The Coalition for the Future of Detroit Schoolchildren, which brought together educators, business leaders, community groups and foundations to plot a strategy for schools, is trying to put forward a plan. It made a series of recommendations last year for reforming Detroit schools including the Detroit Education Commission.
The Coalition lost its fight for the commission, but Nate Walker, a policy analyst for the Michigan chapter of the American Federation of Teachers, said the group will keep pushing for change.
“In the past year or so, we saw a vast group of stakeholders come together with a common vision for Detroit,” Walker said. “It’s disappointing that a key piece of that plan couldn’t move forward but I’m optimistic that there will be beginnings of a vision … to stabilize the landscape.”

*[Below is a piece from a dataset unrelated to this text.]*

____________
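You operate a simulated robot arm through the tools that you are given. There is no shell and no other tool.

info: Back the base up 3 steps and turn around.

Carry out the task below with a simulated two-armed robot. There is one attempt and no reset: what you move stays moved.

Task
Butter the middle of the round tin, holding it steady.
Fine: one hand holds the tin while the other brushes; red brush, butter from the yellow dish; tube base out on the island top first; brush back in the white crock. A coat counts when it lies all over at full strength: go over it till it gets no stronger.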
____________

Walker said his union is no fan of the role national foundations have played in public education but said he hopes that if the coalition can stay together and develop a cohesive plan for improving Detroit schools, national education organizations will step up to support local efforts.
“Blindingly advocating for an infusion of private dollars without a meaningful vision around improving education in Detroit is probably not good for Detroit,” Walker said.
But if the private dollars continue to stay away, Varner of Excellent Schools says, Detroiters should think about why.
“There are lots of folks who wouldn’t want national money, I suppose,” Varner said. “But the bottom line is there’s a reason they don’t show up. And the reason has everything to do with the high level of dysfunction in Michigan and Detroit.”